On Thursday evening, H&M returned to London Fashion Week with a buzzy outdoor runway presentation at the city’s 180 Strand venue – staged in a bespoke, red-luminescent courtyard decked out with large digital screens, and encircled by towering buildings.
The brand’s first catwalk in seven years featured a performance by Brit pop star du jour Lola Young, who also strutted the runway in a black leather bomber jacket, midi skirt and knee high boots. Top models including Alex Consani, Mona Tougaard and Paloma Elsesser walked the show, alongside Lila Moss, Iris Law and Romeo Beckham. The event was directed by Perfect Magazine founder Katie Grand, with looks styled by Jacob K.
The show was a fun, effervescent, high-octane moment at the start of a fashion week when London is trying to reclaim relevance. It was an equally high-stakes moment for H&M, marking the brand’s latest effort to deliver on a vaunted creative turnaround critical to its future growth strategy.
“With this runway we’re bringing the focus back to fashion again,” said Ann-Sofie Johansson, H&M’s head of design for womenswear. “In the last couple of years we really put focus on our DNA… because ultimately the product is what we are competing with.”
In a post-pandemic market buttressed by ultra-fast-fashion players like Shein on the one hand, and more premium offerings from established rivals like Zara on the other, H&M has struggled to carve out a clear niche.
In a surprise shakeup, the brand appointed company veteran Daniel Ervér as CEO early last year, handing him the task of rejuvenating the Swedish fast-fashion giant’s sales.
His strategy to boost performance has included prosaic elements, like upgrading the H&M shopping experience and reinforcing the brand’s competitiveness on value with broader product offerings. But a major part of the game plan has simply focused on making H&M cool again and revamping its fashion cred.
The strategy started to roll out in earnest last fall, with a slew of dynamic marketing campaigns and an elevated new collection helmed by global creative director Jörgen Andersson, with Johansson leading womenswear.
But activations, including a Charli XCX concert in London, hot on the heels of Brat-mania last September, and pop-ups in cities like LA and Stockholm, haven’t landed in the same way viral marketing moments from competitors like American Eagle Outfitters and Gap have done in recent months.
Overall, the brand’s sales have remained sluggish in the year since the new creative strategy launched. Revenue fell 5 percent in the second quarter, dragged down in part by currency effects.
H&M is “in an intense learning period of finding the way to create heat around the brand again,” Ervér told analysts on a June call discussing the company’s first-half earnings. “It’s a long-term journey to build that back before we will see substantial financial results.”
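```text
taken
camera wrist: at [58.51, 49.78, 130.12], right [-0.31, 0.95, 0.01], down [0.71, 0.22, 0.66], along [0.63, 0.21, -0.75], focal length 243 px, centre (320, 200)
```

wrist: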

While sales remained under pressure, improvements to profitability have helped buoy investor response to the results. Getting the right products to the right markets at the right time will be crucial to the brand’s performance going forward.
“The most important thing is still the quality of products we offer,” said Johansson. “Then you can have as many marketing stories and viral moments as you want.”
In that context, this week’s London Fashion Week runway is an important moment for the brand.
Split over three ‘acts,’ each designed to present a different collection, the runway was punctuated with elevated, oversized blazers and coats, tasselled dresses, boho-chic corporate styles, bold checkered patterns and an abundance of British-punk era inspired leather looks and accessories contrasted with lace pieces. Workers from the show crew and designers from the brand’s atelier also paraded alongside top models and celebrities, according to Johansson.
The mix highlighted the brand’s “everyman” sales pitch, but also met its need to elevate its offerings to keep up with Zara and differentiate the label from the ultra-fast fashion retailers.
“We want to find a way where we can show and talk about inspirational fashion and what inspires us, but also invite everyone to dress their personality the way they want to express themselves,” said Ervér, on the show’s sidelines.